Stated problem => Print the records below from the first line through the line containing "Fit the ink", both included, word for word.

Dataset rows
════════════════════

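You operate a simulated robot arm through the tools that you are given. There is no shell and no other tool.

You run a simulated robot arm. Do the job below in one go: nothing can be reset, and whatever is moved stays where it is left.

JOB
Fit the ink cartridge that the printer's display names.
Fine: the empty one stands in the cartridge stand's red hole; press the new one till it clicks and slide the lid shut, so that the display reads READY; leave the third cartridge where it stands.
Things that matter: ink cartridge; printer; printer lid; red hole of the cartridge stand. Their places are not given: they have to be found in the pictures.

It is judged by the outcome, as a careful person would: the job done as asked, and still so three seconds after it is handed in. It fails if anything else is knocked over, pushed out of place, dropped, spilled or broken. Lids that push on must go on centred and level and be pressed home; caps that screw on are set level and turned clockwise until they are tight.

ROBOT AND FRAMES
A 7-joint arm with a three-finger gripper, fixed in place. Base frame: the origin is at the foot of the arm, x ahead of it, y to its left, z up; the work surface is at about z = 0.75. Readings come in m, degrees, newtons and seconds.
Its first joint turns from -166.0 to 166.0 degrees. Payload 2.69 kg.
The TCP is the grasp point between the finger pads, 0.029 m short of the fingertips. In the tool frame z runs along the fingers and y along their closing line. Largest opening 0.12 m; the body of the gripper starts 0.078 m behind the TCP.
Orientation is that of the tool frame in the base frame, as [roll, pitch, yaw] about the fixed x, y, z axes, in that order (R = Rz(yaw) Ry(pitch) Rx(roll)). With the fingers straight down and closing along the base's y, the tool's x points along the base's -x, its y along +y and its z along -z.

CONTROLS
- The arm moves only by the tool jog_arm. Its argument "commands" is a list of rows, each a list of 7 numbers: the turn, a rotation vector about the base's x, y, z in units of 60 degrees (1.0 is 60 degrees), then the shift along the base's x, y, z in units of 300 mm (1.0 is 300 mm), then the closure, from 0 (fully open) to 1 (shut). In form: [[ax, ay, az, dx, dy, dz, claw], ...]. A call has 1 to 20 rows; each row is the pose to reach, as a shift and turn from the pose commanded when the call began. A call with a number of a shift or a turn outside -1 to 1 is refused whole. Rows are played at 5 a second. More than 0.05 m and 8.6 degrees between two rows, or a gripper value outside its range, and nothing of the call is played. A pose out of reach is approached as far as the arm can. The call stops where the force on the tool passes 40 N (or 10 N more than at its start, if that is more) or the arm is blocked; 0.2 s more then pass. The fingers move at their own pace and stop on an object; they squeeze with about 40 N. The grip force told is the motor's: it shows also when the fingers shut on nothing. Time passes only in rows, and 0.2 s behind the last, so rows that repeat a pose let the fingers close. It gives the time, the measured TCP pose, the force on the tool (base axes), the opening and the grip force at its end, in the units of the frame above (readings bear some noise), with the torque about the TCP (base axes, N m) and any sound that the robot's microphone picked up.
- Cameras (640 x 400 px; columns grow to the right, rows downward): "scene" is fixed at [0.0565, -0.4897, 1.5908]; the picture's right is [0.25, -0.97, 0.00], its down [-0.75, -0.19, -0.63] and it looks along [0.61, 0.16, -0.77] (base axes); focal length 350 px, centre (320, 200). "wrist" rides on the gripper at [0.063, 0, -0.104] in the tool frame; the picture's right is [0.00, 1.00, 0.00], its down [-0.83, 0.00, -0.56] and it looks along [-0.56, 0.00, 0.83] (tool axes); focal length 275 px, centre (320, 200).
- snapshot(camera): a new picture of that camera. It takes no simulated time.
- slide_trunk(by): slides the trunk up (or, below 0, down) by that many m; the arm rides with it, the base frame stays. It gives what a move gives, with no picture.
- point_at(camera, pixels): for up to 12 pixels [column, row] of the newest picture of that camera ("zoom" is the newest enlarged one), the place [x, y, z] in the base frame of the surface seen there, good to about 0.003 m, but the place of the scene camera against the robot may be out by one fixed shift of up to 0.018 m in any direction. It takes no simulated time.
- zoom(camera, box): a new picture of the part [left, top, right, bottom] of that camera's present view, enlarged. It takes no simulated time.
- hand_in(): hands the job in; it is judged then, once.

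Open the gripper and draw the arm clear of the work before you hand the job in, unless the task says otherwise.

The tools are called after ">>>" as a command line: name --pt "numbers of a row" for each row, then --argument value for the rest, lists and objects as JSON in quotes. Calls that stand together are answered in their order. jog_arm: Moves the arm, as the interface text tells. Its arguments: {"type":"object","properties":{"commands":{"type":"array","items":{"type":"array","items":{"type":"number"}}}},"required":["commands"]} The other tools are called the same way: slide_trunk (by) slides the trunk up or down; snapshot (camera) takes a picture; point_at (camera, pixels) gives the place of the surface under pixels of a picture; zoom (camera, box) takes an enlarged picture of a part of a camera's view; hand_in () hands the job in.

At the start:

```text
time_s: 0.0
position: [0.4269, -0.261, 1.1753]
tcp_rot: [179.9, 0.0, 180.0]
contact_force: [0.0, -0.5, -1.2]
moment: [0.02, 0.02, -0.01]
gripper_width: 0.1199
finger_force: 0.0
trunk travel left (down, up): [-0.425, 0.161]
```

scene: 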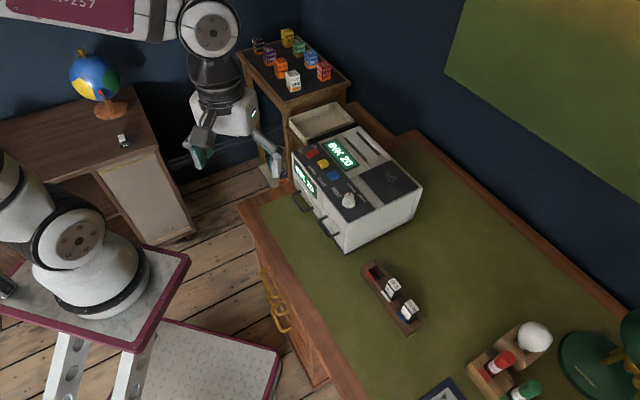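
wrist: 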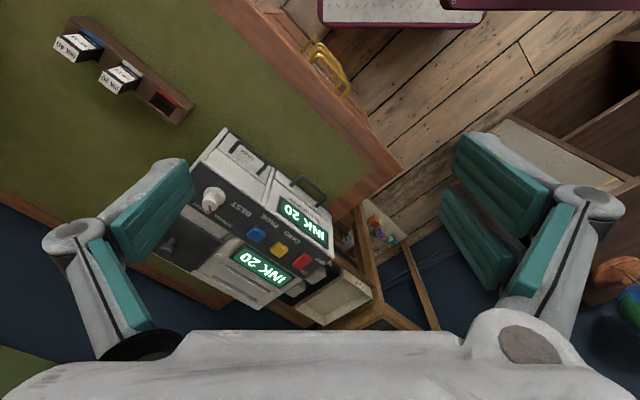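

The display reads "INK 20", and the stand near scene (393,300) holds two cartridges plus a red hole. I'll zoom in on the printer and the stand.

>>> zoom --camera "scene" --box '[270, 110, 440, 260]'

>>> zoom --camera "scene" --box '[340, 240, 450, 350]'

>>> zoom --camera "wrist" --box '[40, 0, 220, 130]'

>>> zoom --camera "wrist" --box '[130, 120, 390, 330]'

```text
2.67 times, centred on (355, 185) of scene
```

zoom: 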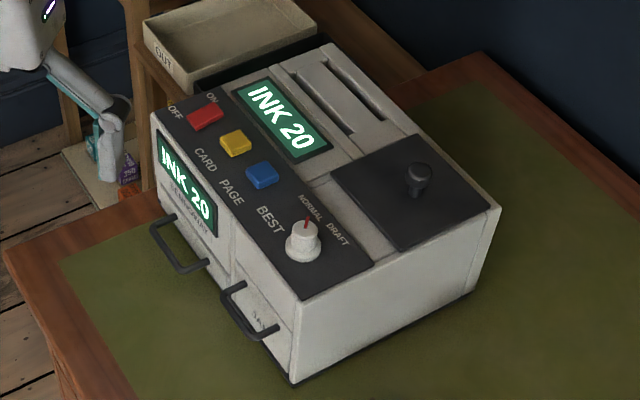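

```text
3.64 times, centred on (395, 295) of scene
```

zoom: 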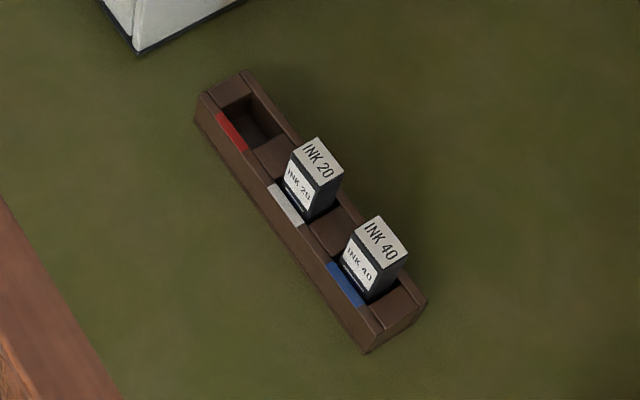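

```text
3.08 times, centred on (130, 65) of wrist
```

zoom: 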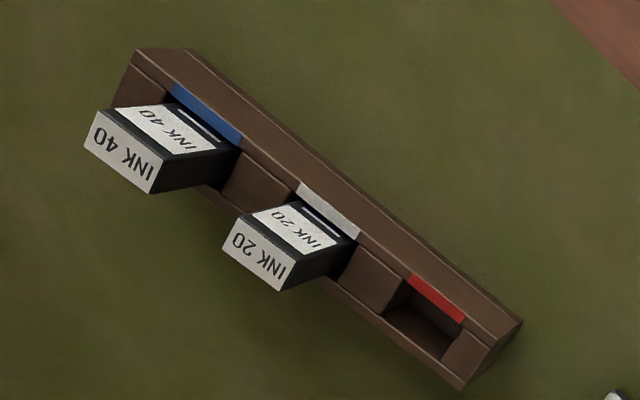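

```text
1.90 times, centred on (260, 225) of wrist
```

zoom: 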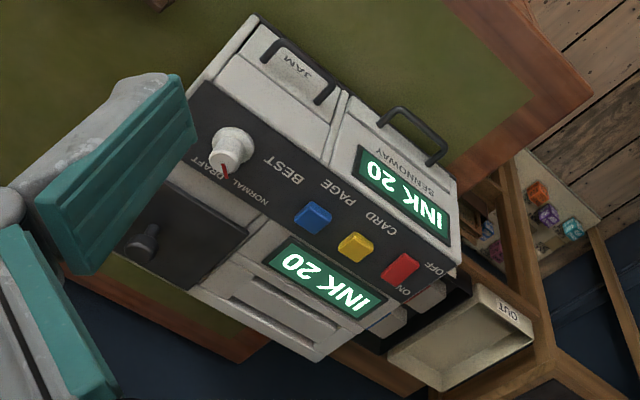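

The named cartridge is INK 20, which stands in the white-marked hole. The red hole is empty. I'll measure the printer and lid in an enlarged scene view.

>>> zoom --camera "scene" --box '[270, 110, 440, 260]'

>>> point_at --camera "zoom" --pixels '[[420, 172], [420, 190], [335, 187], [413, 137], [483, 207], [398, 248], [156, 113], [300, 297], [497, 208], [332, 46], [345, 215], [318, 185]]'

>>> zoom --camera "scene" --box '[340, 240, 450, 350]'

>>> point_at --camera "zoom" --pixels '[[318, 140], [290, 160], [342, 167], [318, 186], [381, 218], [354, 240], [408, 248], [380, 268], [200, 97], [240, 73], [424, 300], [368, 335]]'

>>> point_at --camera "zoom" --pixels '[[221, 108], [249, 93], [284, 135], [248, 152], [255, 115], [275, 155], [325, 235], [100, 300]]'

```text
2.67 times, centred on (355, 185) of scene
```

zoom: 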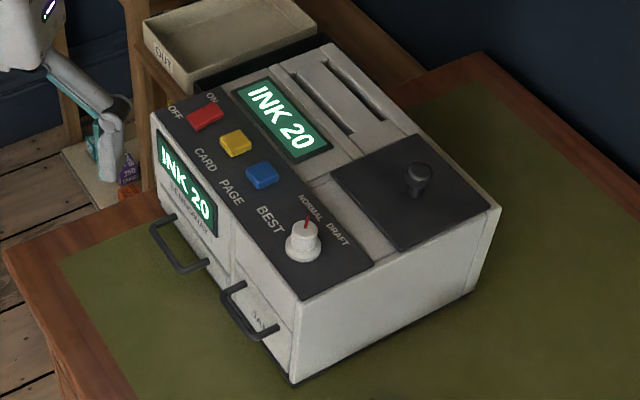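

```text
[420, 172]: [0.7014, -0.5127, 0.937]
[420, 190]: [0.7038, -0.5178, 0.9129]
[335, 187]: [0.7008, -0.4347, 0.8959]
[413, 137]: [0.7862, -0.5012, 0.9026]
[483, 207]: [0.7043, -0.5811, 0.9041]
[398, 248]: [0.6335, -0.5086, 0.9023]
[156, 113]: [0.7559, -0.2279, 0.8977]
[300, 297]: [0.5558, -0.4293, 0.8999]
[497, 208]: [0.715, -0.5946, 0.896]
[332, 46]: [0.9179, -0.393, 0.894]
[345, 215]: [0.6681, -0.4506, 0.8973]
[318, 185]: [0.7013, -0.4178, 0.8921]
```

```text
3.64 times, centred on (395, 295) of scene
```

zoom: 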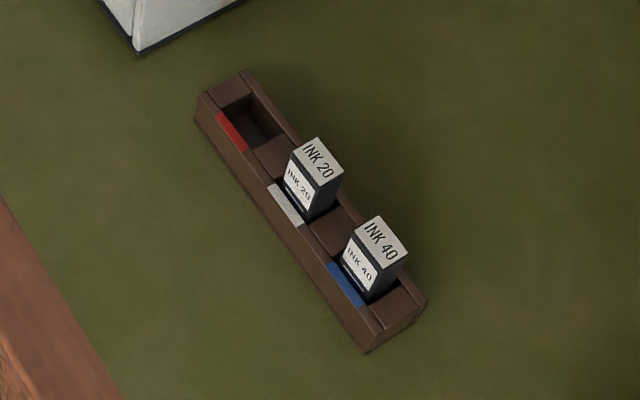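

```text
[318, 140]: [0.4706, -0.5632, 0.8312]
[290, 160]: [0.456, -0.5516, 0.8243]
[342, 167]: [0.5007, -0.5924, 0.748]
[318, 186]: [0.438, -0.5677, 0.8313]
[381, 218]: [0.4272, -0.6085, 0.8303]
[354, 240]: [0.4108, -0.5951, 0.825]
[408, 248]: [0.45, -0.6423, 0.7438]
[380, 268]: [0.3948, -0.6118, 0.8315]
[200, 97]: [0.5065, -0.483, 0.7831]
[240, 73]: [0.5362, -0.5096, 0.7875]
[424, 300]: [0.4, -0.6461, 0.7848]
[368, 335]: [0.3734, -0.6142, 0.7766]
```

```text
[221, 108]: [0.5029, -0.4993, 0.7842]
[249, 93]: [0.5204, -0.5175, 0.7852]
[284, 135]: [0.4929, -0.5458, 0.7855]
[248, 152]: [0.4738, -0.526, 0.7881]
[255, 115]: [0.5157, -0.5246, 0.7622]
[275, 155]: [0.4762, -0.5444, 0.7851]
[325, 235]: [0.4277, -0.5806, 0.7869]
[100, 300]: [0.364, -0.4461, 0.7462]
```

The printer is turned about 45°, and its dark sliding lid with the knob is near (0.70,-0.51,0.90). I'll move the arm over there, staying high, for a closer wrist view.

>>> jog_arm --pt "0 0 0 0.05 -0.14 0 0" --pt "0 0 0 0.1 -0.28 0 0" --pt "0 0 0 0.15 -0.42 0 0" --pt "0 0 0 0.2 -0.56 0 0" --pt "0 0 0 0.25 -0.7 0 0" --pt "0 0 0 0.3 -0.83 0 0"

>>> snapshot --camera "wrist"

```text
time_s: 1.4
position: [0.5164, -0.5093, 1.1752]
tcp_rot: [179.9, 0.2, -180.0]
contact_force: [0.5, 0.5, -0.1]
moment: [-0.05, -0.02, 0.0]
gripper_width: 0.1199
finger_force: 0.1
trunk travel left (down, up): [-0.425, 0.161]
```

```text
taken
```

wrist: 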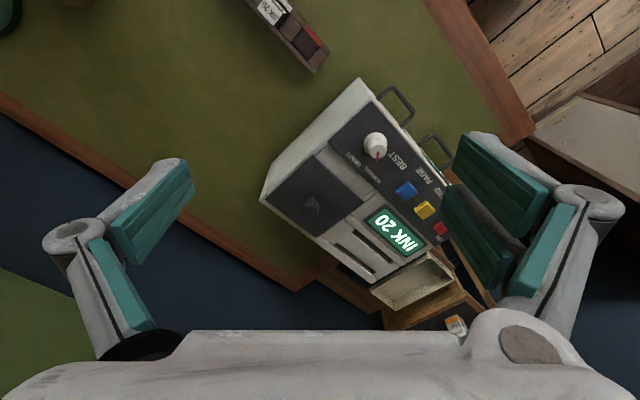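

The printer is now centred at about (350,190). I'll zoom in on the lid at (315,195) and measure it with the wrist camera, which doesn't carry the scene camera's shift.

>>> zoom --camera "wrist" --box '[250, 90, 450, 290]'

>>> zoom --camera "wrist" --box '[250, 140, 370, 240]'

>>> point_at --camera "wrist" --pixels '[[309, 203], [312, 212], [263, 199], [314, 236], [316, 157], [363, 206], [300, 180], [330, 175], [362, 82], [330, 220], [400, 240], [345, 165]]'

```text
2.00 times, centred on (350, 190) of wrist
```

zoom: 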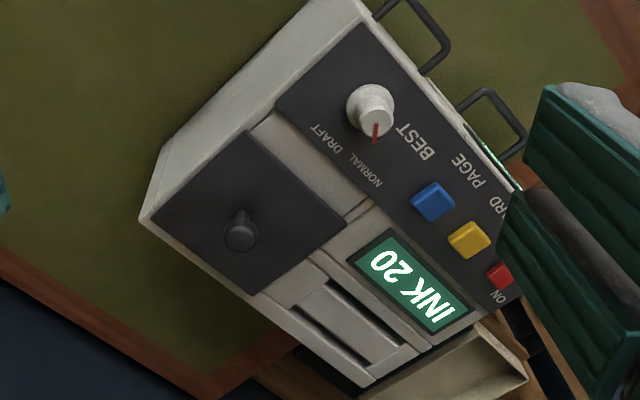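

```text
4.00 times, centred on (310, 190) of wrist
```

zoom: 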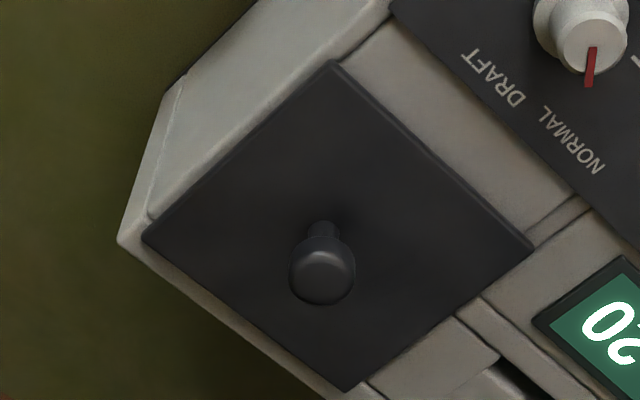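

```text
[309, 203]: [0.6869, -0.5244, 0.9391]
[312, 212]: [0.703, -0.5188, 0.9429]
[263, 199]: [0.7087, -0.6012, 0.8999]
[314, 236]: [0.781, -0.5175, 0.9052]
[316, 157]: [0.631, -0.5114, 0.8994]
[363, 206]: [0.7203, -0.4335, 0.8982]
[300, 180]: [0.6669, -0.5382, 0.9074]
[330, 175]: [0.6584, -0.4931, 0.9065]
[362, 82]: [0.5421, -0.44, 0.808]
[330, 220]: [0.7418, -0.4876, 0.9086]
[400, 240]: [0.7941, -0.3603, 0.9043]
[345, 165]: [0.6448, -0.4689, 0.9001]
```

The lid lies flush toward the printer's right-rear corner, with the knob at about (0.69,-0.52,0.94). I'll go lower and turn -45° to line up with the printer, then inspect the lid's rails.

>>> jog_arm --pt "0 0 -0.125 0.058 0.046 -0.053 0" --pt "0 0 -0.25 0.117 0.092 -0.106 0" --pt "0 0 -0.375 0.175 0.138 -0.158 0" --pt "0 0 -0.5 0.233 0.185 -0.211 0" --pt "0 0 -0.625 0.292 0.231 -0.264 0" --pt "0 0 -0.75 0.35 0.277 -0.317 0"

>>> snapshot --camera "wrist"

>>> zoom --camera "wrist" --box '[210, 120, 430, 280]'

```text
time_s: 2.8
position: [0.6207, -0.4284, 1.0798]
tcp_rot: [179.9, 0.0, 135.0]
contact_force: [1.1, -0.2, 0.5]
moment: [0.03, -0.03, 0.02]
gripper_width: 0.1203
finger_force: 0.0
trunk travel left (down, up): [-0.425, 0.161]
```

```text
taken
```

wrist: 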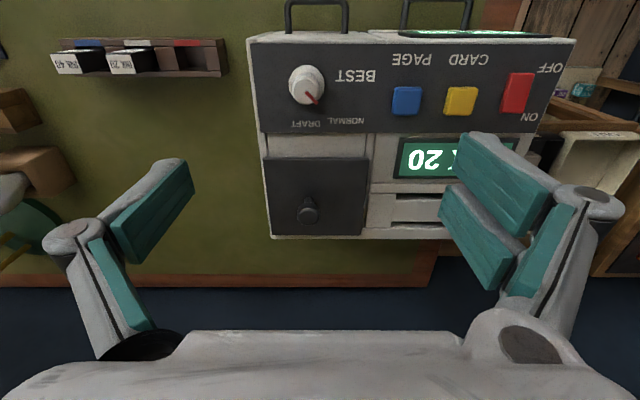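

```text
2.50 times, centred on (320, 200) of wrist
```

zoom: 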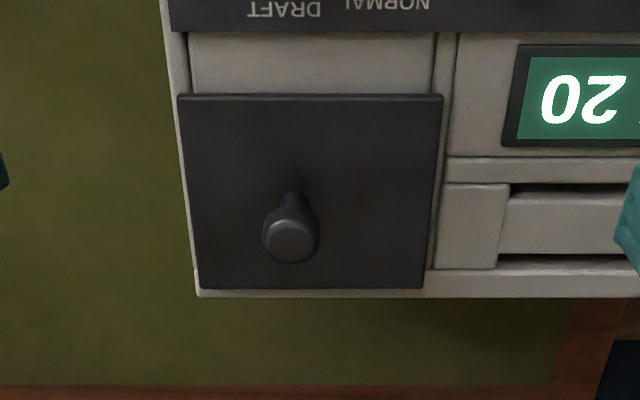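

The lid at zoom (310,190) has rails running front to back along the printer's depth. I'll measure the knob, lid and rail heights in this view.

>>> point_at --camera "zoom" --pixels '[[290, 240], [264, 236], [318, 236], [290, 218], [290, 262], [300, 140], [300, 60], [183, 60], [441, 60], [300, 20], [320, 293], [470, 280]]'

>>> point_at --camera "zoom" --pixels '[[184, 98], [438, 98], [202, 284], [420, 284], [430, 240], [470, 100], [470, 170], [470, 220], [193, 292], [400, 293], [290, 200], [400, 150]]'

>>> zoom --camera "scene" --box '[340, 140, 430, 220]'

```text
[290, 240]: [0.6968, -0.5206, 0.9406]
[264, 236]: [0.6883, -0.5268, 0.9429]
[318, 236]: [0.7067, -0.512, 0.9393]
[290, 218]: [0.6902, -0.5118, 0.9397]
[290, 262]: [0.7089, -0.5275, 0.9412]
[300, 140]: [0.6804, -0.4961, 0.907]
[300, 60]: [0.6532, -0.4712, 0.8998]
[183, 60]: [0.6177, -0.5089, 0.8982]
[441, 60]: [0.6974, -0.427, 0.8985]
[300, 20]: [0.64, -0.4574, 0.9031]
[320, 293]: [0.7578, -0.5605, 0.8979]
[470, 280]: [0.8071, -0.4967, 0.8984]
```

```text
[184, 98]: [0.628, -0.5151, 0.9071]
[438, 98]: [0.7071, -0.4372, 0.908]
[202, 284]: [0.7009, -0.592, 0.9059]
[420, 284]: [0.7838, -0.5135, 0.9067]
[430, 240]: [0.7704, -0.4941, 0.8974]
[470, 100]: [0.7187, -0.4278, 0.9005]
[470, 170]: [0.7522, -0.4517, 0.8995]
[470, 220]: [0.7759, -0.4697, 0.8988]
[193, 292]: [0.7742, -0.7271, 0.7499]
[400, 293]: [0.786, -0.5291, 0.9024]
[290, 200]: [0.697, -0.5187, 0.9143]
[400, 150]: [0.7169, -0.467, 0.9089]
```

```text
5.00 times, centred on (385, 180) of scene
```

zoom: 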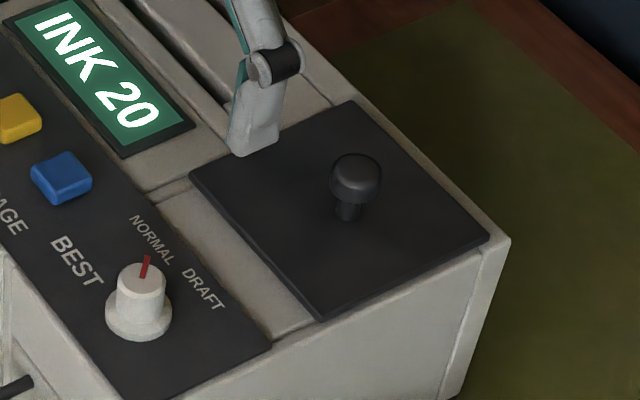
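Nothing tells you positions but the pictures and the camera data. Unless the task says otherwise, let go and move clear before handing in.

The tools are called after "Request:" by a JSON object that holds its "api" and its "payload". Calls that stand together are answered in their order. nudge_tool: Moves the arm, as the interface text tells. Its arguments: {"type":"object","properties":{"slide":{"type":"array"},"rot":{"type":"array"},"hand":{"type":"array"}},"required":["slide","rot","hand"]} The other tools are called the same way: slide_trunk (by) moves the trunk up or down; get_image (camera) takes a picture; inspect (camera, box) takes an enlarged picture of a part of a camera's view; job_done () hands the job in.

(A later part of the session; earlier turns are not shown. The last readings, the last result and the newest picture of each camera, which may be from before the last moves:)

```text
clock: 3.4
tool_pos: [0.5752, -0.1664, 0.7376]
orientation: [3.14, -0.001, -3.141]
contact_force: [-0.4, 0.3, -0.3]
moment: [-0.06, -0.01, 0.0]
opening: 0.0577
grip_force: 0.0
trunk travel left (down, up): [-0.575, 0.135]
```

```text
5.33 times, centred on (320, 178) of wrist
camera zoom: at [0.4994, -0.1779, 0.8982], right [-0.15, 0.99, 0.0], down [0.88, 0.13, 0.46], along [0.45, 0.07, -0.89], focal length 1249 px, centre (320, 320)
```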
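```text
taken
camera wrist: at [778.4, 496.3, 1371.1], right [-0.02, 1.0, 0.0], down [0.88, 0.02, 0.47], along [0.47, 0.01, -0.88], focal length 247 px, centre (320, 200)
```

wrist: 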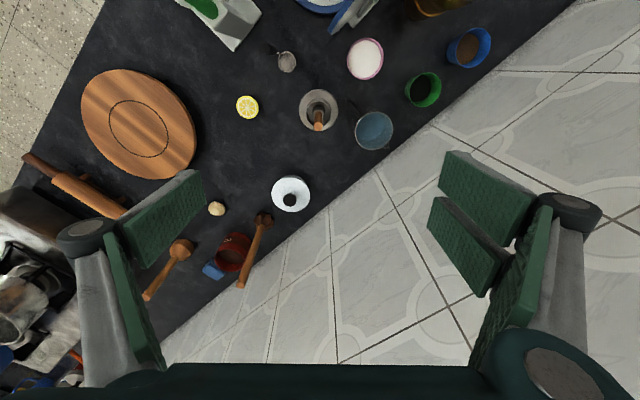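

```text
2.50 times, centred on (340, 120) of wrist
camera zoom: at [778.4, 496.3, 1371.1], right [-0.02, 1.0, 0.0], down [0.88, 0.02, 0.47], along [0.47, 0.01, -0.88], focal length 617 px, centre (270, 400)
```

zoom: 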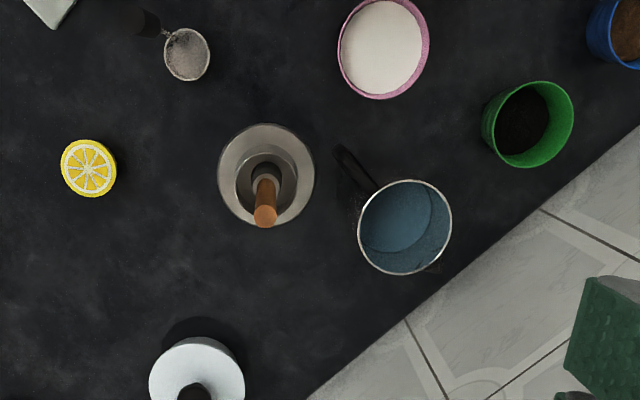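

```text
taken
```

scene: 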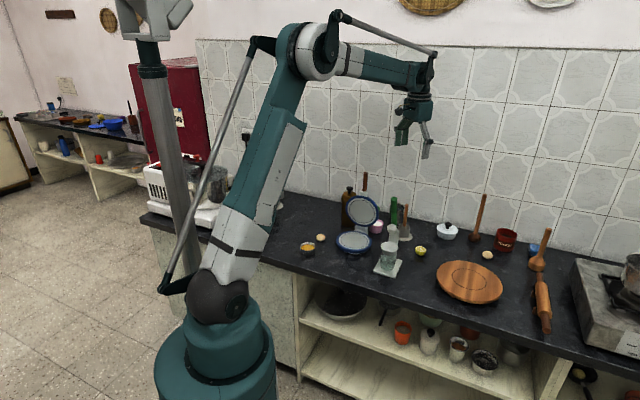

════════════════════

Exercise response =>
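You operate a simulated robot arm through the tools that you are given. There is no shell and no other tool.

You run a simulated robot arm. Do the job below in one go: nothing can be reset, and whatever is moved stays where it is left.

JOB
Fit the ink cartridge that the printer's display names.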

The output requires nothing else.